### TEXT BLOCK
________________
Teenage Stanley Kubrick’s images of New York life

Photos by a 17-year-old Stanley Kubrick are collected together in a Taschen book celebrating the director’s largely forgotten career as a Manhattan photojournalist.

Once upon a time Kubrick wasn’t an acclaimed film director, he was a teenage photographer shooting images for New York’s bi-weekly Look magazine. Offering a glimpse into the director’s earliest creative endeavours, Taschen’s Through a Different Lens: Stanley Kubrick Photographs brings these images together – showing  them as they would have appeared at the time, and sharing the magazine stories that they were accompanied by.

Kubrick sold his first photo to the title in 1945 – an image of a newspaper seller surrounded by headlines of Roosevelt’s death – before being offered an apprenticeship and a grand salary of $50 a week. As the magazine’s youngest photographer, Kubrick received some extra help from the magazine’s senior staff, who set up a ‘Bringing Up Stanley Club’ to mentor him.

Working for the magazine offered him a certain sense of freedom, with writers and photographers able to look beyond breaking news stories and focus more on human interest. Features included everything from images of families at the Bronx zoo, to photos of tired commuters on the subway – which were shot in secret, using a wire and shutter release hidden in Kubrick’s jacket.
________________
### WHAT IS EXPECTED
Reproduce the wording of the text block between "Teenage Stanley Kubrick’s" and "were accompanied by.", with both ends included.
________________
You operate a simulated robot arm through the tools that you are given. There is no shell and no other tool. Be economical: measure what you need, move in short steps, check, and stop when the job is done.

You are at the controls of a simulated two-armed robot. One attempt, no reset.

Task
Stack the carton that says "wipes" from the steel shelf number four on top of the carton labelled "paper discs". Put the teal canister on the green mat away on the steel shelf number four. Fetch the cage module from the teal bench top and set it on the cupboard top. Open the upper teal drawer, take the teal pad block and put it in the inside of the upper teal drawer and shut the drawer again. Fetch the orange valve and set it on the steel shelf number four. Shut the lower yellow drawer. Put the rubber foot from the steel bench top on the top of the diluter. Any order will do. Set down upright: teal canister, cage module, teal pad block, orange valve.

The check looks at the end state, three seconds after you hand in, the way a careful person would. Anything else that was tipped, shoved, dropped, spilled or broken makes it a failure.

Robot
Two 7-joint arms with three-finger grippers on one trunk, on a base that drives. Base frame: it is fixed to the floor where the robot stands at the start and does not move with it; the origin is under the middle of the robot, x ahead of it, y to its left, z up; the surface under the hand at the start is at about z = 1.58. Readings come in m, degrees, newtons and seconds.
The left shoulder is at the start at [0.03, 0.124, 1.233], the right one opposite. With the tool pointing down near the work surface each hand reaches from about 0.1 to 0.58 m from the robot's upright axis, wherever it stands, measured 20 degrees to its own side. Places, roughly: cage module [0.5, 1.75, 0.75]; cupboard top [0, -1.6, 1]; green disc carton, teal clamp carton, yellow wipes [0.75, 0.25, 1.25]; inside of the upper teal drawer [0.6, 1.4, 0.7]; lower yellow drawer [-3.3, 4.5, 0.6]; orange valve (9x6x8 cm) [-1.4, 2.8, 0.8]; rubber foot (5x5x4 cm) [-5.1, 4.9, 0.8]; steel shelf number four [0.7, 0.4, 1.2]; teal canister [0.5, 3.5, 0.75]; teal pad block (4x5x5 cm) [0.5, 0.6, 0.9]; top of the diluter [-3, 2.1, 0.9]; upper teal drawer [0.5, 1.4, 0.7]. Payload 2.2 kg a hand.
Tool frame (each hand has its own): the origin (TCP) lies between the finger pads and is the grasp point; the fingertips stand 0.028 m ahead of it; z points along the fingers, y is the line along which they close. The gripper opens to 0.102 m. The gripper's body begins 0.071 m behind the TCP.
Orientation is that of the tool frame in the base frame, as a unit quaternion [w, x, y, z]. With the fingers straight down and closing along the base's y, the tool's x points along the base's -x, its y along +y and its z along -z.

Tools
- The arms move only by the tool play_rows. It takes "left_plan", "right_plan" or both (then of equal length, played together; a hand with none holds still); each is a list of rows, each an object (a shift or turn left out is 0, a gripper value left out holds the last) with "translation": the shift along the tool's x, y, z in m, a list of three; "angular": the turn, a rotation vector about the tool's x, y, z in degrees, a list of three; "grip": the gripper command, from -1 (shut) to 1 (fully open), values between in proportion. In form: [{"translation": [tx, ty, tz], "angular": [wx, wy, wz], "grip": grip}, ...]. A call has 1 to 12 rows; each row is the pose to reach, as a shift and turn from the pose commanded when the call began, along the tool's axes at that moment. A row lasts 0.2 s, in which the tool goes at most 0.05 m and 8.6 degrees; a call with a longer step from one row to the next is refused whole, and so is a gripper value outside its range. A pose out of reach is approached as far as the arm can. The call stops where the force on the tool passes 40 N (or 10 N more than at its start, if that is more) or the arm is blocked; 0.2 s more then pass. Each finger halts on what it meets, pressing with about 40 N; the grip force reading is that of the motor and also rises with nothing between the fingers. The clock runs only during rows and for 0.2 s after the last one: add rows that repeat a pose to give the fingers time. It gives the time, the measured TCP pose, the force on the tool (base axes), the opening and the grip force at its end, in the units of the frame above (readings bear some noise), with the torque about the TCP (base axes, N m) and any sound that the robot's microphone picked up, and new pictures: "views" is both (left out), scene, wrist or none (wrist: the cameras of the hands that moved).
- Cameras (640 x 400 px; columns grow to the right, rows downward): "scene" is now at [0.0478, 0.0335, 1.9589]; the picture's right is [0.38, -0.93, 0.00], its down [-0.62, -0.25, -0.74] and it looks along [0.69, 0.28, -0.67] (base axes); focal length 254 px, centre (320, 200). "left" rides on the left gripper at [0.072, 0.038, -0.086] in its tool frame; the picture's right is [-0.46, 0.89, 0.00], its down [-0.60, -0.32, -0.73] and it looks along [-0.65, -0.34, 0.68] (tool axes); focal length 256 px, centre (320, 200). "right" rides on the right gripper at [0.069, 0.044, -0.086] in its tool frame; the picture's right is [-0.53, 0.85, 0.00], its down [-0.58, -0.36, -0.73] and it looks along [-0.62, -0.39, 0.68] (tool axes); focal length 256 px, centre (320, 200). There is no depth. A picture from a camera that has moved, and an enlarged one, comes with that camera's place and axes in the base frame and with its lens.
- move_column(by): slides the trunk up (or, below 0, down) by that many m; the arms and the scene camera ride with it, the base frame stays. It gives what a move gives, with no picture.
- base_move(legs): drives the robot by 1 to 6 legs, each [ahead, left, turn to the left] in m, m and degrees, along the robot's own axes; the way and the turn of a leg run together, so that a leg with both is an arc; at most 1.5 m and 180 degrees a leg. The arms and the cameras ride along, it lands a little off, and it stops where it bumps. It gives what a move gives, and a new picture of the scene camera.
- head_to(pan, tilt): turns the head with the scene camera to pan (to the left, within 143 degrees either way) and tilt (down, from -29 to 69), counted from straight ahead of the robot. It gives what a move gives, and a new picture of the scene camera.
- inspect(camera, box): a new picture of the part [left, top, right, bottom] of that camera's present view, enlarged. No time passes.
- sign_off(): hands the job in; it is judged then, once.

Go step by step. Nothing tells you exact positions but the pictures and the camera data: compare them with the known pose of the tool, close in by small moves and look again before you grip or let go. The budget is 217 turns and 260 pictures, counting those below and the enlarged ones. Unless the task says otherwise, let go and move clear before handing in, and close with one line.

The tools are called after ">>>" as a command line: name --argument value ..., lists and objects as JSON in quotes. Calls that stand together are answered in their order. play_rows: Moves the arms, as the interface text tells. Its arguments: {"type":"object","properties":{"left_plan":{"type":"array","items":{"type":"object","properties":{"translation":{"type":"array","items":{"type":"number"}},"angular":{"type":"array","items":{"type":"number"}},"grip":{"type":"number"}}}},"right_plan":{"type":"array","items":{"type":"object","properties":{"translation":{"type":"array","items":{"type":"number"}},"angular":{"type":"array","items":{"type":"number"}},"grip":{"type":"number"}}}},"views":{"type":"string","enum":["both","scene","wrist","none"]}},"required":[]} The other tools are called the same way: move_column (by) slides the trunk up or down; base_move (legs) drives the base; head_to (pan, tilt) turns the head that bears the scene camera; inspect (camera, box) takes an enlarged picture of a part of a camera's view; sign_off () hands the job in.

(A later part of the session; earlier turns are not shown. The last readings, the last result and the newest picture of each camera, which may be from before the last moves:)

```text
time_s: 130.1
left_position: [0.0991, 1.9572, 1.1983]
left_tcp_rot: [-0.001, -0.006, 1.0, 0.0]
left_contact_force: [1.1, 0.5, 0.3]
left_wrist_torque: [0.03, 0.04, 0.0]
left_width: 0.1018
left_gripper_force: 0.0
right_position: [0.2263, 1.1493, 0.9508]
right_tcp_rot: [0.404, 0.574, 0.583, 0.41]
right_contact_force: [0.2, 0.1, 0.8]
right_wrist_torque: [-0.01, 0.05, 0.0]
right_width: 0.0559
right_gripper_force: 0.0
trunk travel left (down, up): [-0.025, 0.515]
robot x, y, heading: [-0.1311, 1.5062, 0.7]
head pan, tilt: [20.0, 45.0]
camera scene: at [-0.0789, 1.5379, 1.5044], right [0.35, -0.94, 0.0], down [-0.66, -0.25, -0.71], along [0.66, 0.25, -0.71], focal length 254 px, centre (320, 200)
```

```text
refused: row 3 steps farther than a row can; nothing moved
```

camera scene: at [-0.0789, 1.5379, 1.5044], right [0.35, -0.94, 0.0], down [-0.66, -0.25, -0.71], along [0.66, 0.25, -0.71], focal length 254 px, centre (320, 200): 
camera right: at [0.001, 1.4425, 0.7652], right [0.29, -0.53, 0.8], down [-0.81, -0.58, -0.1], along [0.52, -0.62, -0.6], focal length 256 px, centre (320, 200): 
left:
________________
### THE OUTPUT
Teenage Stanley Kubrick’s images of New York life

Photos by a 17-year-old Stanley Kubrick are collected together in a Taschen book celebrating the director’s largely forgotten career as a Manhattan photojournalist.

Once upon a time Kubrick wasn’t an acclaimed film director, he was a teenage photographer shooting images for New York’s bi-weekly Look magazine. Offering a glimpse into the director’s earliest creative endeavours, Taschen’s Through a Different Lens: Stanley Kubrick Photographs brings these images together – showing  them as they would have appeared at the time, and sharing the magazine stories that they were accompanied by.